Some industry experts say the ban could also hit commercial data centers at Chinese tech giants. Shares in e-commerce company Alibaba and social media and gaming company Tencent, both of which rely on data centers extensively, dropped 3.3 percent and 2.5 percent, respectively.
A steep decline in tech shares led China’s market down on its first post-Golden Week holiday trading on Monday.
An index measuring China’s semiconductor firms tumbled nearly 7 percent, and Shanghai’s tech-focused board STAR Market declined 4.5 percent.
SMIC dropped 4 percent, chip equipment maker NAURA Technology Group Co. sank 10 percent by the daily limit, and Hua Hong Semiconductor plunged 9.5 percent.
Shares in AI research firm SenseTime and surveillance equipment maker Dahua Technology, which will be cut off from chips made using U.S. technologies, tumbled 5.7 percent and 10 percent, respectively.

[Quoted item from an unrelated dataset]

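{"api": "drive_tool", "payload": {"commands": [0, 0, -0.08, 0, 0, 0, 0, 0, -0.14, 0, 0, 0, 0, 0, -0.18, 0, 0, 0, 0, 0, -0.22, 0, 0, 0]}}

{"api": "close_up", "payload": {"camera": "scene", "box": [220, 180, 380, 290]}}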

The impact on tech shares outside of China was limited on Monday as financial markets in South Korea, Japan, and Taiwan were closed for separate holidays.
European tech index slipped 0.8 percent, while New York-listed shares of Chinese firms Alibaba, JD.com and Pinduoduo fell between 3 percent and 7 percent.
Analysts expect the impact on TSMC, the world’s top contract chipmaker, to be limited as most of its advanced chip orders comes from U.S.-based customers such as Apple and Qualcomm, although it generates around 10–12 percentof its revenue from China.
South Korea on Saturday also expected no significant disruption to equipment supply for Samsung and SK Hynix’s existing chip production in China.